Чью же смерть он предвещает (в нем присутствуют детали похоронного обряда)? Святослава Всеволодича? Но он вовсе не собирался помирать, после похода Игоря князь прожил еще 9 лет. Или, научившись у специалистов изворотливости, предположить: "В этом сне предвещается не физическая смерть князя, а политическая. Разгром Игоря означал крах всей его политической и военной программы"? Нет, нам что-нибудь попроще.

Кто одевал Святослава черным покрывалом? Неизвестно. Неясно, как можно "осыпать меня" "пустыми колчанами" и крупным жемчугом? Если вы думаете, что во сне и не такое может привидеться - не спорю. (О строке "тъщими тулы поганыхъ" мы уже говорили).

Конечно, князь мог жить, где ему вздумается. Но все же "златоверхий терем" - помещение, более подходящее для княгини или княжны. Большая часть этого фрагмента - сон не Святослава, а княгини Ольги, жены Игоря Старого.
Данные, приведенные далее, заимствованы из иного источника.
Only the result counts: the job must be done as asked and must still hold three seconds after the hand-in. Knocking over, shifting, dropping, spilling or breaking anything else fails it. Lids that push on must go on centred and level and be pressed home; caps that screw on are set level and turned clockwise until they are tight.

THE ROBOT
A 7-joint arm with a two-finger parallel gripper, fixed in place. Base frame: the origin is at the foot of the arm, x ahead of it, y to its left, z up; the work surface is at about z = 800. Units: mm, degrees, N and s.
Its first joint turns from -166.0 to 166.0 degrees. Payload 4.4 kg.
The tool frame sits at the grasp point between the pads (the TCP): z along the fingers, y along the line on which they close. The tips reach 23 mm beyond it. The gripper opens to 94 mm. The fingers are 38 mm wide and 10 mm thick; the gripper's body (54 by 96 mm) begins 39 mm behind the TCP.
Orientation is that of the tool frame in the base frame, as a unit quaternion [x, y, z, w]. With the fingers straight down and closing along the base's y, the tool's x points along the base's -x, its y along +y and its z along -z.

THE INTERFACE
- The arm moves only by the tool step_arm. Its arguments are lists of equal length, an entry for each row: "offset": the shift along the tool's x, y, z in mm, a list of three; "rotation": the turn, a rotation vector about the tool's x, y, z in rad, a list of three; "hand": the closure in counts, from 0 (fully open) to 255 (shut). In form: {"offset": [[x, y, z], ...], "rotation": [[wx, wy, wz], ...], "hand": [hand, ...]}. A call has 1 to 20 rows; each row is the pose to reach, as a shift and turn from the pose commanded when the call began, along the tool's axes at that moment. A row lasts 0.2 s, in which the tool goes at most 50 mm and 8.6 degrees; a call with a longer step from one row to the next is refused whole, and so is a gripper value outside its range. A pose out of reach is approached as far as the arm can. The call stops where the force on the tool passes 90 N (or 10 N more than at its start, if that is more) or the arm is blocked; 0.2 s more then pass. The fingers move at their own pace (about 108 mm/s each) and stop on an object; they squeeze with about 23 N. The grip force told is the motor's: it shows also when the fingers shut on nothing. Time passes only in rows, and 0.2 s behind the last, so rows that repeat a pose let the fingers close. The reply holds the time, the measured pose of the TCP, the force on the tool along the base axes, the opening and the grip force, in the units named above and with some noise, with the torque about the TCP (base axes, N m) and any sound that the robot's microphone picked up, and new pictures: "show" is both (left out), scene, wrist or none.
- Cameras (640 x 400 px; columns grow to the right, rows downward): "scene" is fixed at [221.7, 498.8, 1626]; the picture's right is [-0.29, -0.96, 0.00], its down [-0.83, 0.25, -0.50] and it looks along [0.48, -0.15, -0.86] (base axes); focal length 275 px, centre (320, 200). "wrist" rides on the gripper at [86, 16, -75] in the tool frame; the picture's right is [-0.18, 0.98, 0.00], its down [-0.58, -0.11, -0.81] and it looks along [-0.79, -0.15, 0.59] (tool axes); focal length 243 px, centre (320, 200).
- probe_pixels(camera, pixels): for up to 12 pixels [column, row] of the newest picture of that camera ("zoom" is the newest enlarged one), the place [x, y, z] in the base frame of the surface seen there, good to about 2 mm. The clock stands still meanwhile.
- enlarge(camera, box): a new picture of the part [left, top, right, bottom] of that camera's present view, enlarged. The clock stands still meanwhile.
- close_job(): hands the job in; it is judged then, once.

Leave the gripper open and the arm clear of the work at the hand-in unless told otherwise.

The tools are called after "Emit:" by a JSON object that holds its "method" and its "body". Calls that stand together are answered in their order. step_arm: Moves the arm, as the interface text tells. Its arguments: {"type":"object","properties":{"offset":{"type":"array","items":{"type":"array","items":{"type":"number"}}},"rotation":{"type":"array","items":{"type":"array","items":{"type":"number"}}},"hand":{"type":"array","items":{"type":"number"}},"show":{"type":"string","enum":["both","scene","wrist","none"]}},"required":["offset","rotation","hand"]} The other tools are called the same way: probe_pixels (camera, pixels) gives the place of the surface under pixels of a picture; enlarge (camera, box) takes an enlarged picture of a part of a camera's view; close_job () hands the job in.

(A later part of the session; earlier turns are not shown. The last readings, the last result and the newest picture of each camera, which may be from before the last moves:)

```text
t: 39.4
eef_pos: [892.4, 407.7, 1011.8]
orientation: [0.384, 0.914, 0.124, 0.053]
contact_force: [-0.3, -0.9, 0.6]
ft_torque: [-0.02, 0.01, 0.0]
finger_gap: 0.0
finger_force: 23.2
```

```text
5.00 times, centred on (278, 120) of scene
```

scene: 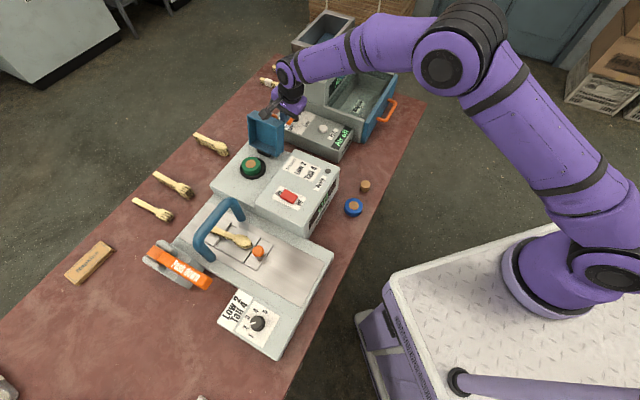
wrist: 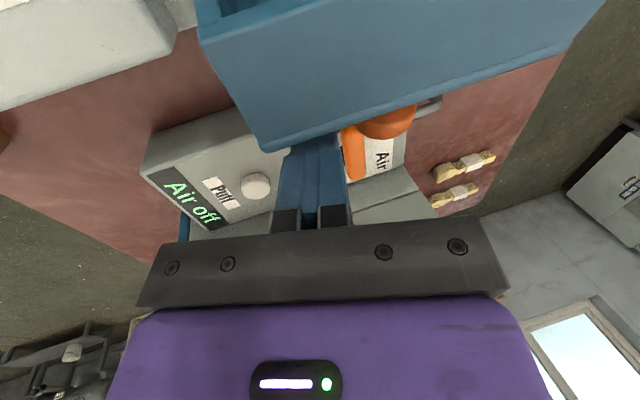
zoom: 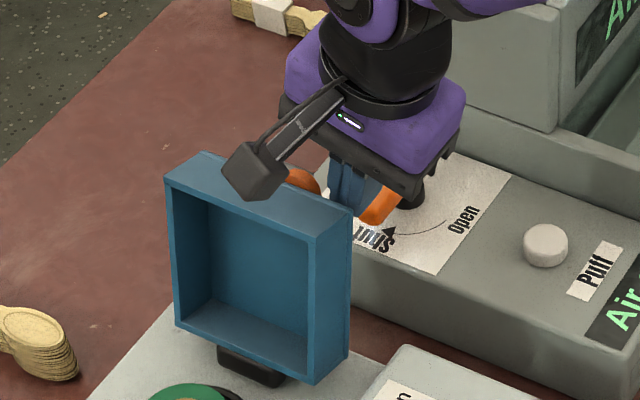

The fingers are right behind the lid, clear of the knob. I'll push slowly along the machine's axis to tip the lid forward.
Это она, предчувствуя свою смерть (или когда ей растолковали ее сон), заранее велит кому-то, видимо, близким или служанкам, одеть (обернуть) ее в черное покрывало уже с вечера; это ей во сне иноземцы-толковины черпают синее (крепкое) вино, смешанное с горечью (а не с горем), что символизирует их намерения отомстить ее сыну Святославу; ей сыпят на грудь крупный жемчуг (оплакивание); это в ее тереме доски остались без скрепляющего их князька - двое ее сыновей, оставшиеся без отца, Игоря (разгадку фальсификатор отнес в самый конец поэмы: "Тяжко голове без плеч ...").